## Begin Exercise data

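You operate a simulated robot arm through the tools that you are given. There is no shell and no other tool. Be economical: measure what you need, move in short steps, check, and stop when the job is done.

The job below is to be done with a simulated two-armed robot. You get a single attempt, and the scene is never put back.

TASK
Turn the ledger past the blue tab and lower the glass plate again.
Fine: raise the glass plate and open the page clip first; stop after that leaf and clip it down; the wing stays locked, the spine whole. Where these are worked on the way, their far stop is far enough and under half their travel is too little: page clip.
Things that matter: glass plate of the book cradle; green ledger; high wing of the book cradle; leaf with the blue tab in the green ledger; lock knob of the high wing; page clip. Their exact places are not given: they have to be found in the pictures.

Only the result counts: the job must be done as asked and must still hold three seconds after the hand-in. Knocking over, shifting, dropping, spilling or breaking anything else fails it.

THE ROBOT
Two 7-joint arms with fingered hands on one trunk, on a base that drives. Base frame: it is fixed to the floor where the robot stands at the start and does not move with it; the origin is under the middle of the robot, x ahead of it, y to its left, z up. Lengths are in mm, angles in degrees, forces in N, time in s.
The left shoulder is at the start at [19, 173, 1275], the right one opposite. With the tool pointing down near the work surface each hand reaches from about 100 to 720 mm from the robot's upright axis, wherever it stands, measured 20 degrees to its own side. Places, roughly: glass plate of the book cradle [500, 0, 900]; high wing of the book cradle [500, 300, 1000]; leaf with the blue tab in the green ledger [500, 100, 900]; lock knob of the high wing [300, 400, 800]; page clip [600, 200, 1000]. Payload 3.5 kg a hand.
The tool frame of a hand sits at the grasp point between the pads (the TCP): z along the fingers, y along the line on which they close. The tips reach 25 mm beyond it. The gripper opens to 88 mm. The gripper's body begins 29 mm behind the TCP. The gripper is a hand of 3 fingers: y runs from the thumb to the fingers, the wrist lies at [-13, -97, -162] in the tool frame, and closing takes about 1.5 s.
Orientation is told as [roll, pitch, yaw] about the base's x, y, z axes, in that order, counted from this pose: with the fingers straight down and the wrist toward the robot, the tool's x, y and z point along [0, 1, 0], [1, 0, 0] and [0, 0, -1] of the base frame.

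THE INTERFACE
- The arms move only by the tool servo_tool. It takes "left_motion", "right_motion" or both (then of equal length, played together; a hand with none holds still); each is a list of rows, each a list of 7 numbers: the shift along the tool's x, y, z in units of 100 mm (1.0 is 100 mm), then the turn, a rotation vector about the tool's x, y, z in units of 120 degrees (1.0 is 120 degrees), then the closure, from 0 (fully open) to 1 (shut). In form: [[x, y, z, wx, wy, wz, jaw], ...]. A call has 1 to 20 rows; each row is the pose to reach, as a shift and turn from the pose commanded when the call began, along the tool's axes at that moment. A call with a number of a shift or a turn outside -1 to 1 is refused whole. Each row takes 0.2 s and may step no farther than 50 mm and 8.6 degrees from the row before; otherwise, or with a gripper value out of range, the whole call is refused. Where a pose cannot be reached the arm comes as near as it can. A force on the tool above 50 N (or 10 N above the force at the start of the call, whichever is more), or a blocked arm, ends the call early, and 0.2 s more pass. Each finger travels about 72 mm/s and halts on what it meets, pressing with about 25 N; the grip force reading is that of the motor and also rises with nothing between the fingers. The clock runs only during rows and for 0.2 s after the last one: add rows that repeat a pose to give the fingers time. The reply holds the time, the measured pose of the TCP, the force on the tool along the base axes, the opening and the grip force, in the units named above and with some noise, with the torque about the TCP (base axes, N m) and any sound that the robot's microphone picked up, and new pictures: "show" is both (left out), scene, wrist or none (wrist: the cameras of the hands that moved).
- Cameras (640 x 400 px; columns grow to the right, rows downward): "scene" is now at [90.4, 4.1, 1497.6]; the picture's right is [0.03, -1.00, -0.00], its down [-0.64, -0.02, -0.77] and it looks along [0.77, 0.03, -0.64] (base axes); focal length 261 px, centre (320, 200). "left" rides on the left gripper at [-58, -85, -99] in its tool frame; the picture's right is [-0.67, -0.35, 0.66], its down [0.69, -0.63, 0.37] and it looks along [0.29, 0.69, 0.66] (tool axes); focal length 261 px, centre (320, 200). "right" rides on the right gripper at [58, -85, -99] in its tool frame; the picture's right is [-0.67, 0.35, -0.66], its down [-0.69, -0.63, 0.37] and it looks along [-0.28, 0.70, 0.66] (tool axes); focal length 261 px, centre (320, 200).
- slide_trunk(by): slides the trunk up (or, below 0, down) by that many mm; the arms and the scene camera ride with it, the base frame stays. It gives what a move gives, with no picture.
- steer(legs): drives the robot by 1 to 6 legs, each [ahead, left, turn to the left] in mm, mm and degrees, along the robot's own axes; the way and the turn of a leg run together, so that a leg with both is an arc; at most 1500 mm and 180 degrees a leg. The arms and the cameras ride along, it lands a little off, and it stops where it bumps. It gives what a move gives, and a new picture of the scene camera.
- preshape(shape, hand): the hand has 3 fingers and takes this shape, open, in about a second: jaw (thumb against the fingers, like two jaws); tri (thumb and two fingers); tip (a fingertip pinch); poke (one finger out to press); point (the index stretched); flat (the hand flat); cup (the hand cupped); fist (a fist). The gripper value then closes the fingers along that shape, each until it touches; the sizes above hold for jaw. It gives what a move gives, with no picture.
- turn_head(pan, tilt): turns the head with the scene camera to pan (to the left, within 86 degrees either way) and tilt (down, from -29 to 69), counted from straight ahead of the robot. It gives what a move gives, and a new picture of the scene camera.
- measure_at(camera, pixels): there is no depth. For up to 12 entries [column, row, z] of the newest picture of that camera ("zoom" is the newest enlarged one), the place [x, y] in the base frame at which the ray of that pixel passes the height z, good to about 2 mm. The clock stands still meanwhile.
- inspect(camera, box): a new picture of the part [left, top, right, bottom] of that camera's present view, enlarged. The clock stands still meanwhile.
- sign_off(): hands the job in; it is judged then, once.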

## End Exercise data
## Begin Exercise data

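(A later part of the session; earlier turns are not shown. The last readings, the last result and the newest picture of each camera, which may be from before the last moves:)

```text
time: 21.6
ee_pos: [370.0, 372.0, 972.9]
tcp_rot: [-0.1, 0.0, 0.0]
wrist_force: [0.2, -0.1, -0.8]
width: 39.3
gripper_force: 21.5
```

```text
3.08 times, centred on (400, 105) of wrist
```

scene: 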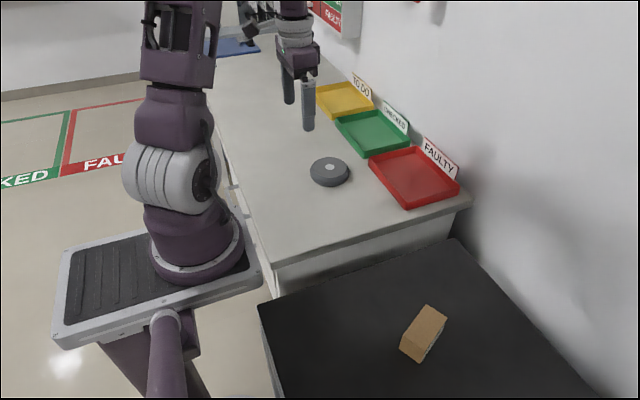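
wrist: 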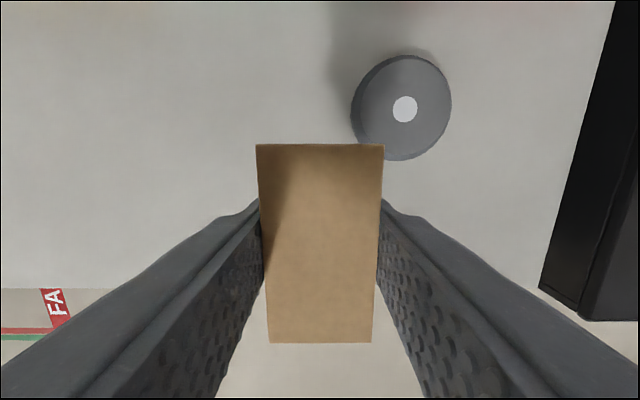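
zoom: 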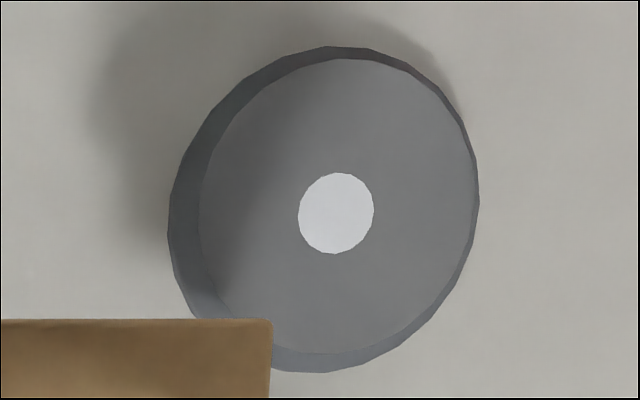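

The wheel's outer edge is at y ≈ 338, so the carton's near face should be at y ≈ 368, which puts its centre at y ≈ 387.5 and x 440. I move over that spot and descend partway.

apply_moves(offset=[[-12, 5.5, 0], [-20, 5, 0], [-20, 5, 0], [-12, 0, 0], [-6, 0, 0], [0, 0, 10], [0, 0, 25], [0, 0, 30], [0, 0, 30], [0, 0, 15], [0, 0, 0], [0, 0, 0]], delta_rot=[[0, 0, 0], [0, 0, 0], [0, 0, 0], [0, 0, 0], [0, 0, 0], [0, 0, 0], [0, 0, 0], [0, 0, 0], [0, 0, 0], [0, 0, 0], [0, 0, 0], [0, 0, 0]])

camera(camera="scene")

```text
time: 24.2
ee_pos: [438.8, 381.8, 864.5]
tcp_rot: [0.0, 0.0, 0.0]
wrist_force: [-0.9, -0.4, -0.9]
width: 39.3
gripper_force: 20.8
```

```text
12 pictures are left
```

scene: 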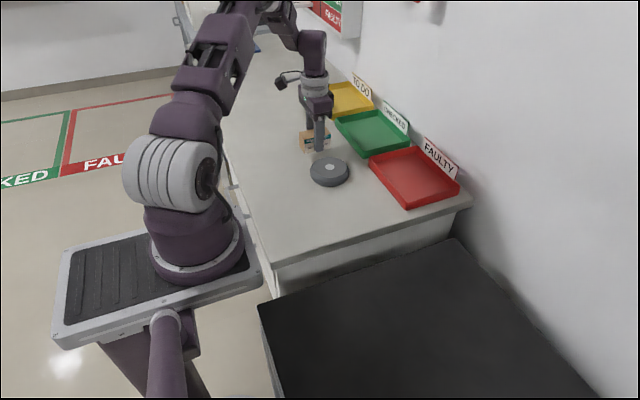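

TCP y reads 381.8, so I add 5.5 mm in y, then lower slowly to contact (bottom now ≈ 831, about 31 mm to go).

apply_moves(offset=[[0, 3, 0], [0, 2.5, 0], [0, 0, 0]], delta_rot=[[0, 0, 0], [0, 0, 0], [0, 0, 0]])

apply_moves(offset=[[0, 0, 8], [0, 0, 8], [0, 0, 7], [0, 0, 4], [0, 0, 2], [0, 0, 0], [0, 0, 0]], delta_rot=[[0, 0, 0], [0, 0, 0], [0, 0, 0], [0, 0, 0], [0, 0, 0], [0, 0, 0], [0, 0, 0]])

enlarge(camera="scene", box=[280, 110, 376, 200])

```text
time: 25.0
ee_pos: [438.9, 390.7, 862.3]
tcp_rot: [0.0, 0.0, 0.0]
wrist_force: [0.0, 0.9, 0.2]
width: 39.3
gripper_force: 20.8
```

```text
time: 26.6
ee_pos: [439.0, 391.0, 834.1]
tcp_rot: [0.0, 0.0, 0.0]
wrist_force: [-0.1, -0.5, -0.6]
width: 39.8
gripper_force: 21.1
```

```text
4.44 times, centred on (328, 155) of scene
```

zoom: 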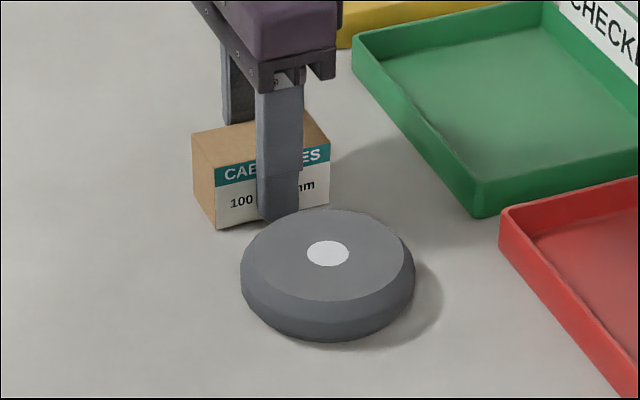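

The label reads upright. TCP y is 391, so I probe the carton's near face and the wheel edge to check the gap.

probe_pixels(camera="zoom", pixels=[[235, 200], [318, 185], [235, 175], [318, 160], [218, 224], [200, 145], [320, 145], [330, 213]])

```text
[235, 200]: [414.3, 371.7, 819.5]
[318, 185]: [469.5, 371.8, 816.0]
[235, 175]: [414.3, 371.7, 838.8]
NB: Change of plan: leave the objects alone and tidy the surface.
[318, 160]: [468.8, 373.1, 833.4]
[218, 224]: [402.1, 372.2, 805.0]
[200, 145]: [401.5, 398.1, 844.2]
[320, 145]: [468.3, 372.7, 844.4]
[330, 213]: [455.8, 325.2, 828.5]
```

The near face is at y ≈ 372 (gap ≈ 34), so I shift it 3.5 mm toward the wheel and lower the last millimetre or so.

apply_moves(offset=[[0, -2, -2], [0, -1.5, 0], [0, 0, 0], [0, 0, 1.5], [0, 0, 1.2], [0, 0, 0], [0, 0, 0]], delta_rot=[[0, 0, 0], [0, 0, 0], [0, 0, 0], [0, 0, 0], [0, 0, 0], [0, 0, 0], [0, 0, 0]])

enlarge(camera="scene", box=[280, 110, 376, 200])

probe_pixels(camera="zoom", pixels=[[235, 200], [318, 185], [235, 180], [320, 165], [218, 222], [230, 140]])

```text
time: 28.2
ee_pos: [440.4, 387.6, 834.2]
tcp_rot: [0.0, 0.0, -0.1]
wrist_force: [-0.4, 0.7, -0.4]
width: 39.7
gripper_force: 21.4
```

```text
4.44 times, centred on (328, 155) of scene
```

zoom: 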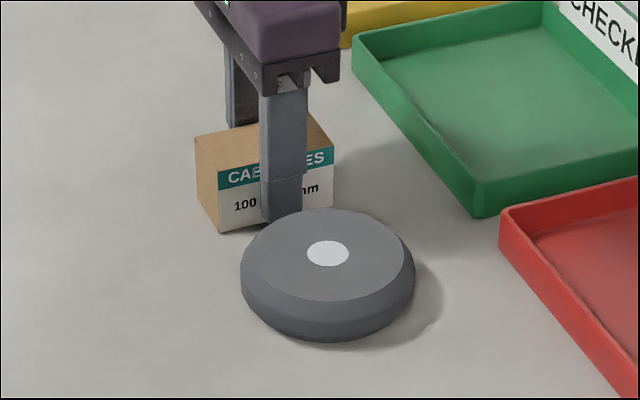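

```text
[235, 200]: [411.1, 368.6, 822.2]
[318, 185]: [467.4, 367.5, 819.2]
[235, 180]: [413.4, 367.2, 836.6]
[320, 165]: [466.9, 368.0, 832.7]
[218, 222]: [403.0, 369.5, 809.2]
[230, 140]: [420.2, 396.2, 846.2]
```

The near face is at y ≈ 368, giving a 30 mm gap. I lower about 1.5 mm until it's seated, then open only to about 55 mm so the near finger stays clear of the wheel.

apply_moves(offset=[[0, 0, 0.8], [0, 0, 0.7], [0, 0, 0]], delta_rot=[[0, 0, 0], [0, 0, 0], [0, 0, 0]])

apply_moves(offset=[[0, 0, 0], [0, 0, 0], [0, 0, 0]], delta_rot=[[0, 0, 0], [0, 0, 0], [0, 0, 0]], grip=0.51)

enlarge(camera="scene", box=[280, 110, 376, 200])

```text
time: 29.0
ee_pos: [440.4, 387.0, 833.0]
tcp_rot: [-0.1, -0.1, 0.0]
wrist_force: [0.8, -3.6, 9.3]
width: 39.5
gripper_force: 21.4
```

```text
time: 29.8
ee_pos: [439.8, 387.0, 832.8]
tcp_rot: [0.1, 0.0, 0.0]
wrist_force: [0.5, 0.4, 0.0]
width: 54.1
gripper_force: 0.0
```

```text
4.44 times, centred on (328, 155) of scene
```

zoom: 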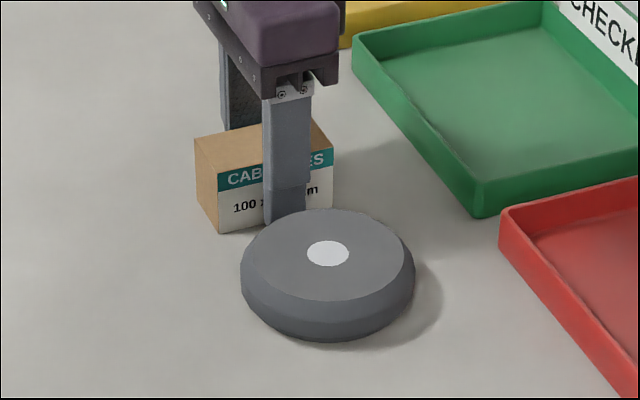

## End Exercise data

Task description
All lines of the data above that include the word "cradle" must be shown.

Correct result
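Things that matter: glass plate of the book cradle; green ledger; high wing of the book cradle; leaf with the blue tab in the green ledger; lock knob of the high wing; page clip. Their exact places are not given: they have to be found in the pictures.
The left shoulder is at the start at [19, 173, 1275], the right one opposite. With the tool pointing down near the work surface each hand reaches from about 100 to 720 mm from the robot's upright axis, wherever it stands, measured 20 degrees to its own side. Places, roughly: glass plate of the book cradle [500, 0, 900]; high wing of the book cradle [500, 300, 1000]; leaf with the blue tab in the green ledger [500, 100, 900]; lock knob of the high wing [300, 400, 800]; page clip [600, 200, 1000]. Payload 3.5 kg a hand.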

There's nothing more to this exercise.